1.    US$6.1m Convertible Facility

  • Duration of 36 months, with principal and interest (as described below) due at the end of the term, to the extent not converted (as described below).
  • Interest will be charged on this facility at the rate of SOFR* + 6% per annum (or part thereof, if applicable), on a daily basis, be compounded quarterly and paid in full on the maturity date. There are no arrangement fees payable, and prepayment is permissible at any time, in part or in full. The current interest rate charged on the FCB Facility is 17.6%, being the Mozambique Prime lending rate minus 3%. (*nb SOFR is currently 1.53%)
  • Upon the occurrence of an event of default, Magister shall have certain enhanced recovery rights as follows (note these rights are similar to those that were granted to Magister as part of the prior arrangement entered into with Magister to guarantee the FCB Facility, as announced on 15 July 2021, the “Magister Recovery Rights“):
    • to require the Company to issue new ordinary shares in the capital of the Company to Magister, equal in value to the Magister Loan plus 8% per annum (the “Restitution Amount”), at the prevailing market price of the Company’s shares at such time;
    • if compliance with the foregoing is not possible, to require the Company to create and issue to Magister new “8% preference convertible” shares in the capital of the Company (convertible into ordinary shares in the Company at a price equal to the prevailing market price of the Company’s shares), equal in value to the Restitution Amount;
    • if compliance with the foregoing is not possible, to require the Agriterra group to dispose of fixed asset(s) owned with a value equal to the Restitution Amount (after transaction costs), determined by independent valuation, to a 3rd party and to then pay such sale proceeds to Magister; and
    • if compliance with the foregoing is not possible, to the extent legally permitted, to require Agriterra to take such steps as are necessary to require the transfer by a subsidiary of Agriterra of asset(s) with a value equal to the Restitution Amount, determined by independent valuation, to Magister.

2.    US$1.8m Convertible Facility

  • Duration of 12 months, with principal and interest (as described below) due at the end of the term, to the extent not converted (as described below).
  • Interest will be charged on this facility at the rate of SOFR* + 6% per annum (or part thereof, if applicable), on a daily basis, be compounded quarterly and paid in full on the maturity date.

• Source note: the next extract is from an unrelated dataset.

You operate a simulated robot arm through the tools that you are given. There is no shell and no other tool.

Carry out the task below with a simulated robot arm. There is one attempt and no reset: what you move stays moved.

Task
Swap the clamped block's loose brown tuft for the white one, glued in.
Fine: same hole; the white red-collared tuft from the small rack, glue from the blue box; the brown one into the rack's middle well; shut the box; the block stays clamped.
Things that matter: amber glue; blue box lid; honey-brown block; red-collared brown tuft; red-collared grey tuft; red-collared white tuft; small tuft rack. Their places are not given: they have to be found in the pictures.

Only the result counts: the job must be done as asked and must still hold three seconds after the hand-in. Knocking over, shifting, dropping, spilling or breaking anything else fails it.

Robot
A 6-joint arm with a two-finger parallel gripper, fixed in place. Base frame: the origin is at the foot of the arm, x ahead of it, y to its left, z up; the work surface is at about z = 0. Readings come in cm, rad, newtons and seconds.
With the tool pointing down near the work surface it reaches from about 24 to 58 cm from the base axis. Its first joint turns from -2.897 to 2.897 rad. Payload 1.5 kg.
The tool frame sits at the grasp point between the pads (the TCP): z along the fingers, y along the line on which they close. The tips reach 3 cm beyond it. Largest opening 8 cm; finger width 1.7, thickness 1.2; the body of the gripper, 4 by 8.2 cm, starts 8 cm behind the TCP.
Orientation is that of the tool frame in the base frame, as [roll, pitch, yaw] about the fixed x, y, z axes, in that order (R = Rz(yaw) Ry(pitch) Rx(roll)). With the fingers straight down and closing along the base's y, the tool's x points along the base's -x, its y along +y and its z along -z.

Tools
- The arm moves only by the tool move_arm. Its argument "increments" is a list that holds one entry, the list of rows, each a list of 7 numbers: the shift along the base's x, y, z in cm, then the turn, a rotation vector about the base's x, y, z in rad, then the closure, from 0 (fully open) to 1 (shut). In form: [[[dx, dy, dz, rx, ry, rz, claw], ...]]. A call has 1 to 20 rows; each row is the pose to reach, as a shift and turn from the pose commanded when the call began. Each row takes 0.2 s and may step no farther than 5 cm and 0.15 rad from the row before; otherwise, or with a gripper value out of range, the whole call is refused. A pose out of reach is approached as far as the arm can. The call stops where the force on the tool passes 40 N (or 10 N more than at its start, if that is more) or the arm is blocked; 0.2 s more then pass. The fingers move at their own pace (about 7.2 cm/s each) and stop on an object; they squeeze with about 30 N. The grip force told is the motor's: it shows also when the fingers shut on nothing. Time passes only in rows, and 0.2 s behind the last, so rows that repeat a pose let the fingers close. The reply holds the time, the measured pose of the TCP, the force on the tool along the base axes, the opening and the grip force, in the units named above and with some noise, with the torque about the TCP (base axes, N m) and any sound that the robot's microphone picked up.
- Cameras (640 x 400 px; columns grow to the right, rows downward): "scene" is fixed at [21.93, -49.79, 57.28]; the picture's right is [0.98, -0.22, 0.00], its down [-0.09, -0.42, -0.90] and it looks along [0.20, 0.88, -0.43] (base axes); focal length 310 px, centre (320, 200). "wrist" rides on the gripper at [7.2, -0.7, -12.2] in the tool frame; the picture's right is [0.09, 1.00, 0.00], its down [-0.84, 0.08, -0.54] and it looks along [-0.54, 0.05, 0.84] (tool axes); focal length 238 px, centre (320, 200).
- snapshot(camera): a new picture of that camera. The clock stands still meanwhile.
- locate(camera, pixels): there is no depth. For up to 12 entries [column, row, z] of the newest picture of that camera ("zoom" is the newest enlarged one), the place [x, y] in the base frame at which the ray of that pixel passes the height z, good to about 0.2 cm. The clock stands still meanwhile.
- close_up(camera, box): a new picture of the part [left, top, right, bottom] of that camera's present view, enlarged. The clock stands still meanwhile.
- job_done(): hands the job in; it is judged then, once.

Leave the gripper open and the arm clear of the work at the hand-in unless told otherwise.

There are no arrangement fees payable, and prepayment is permissible at any time, in part or in full. (*nb SOFR is currently 1.53%)
  • Upon the occurrence of an event of default, Magister shall benefit from the Magister Recovery Rights as described above.

Magister will have the right on one or more occasions to convert all or part of the Magister Loans then outstanding (plus a pro-rated amount of accrued interest) into new ordinary shares in the capital of the Company at the prevailing 10-day VWAP of the Company’s shares the day on which the conversion notice is issued, subject to all applicable laws and regulations, and discussion with the Company’s Nominated Adviser.

Related Party Transaction

Entering into the Magister Loans constitutes a related party transaction under Rule 13 of AIM Rules. In this context, Caroline Havers, Neil Clayton, Rui Sant’ana Afonso and Sergio Zandamela (being the Directors on the Board who are considered to be independent) confirm, having consulted with the Company’s nominated adviser, Strand Hanson Limited, that they consider that the terms of the Magister Loans to be fair and reasonable insofar as its shareholders are concerned.

Caroline Havers, Chair, said: “We are delighted to be in a position to repay DECA’s external funding and benefit from cheaper working capital to fund grain purchasing, with the continued support of Magister. This balance sheet realignment should enable DECA to develop and benefit from a strengthened purchasing position, free from the high local costs of the previous borrowing in Mozambique. Again, we thank our majority shareholder, Magister, for their support in providing this new debt funding, which demonstrates their ongoing commitment to and faith in our operational plans and management team.”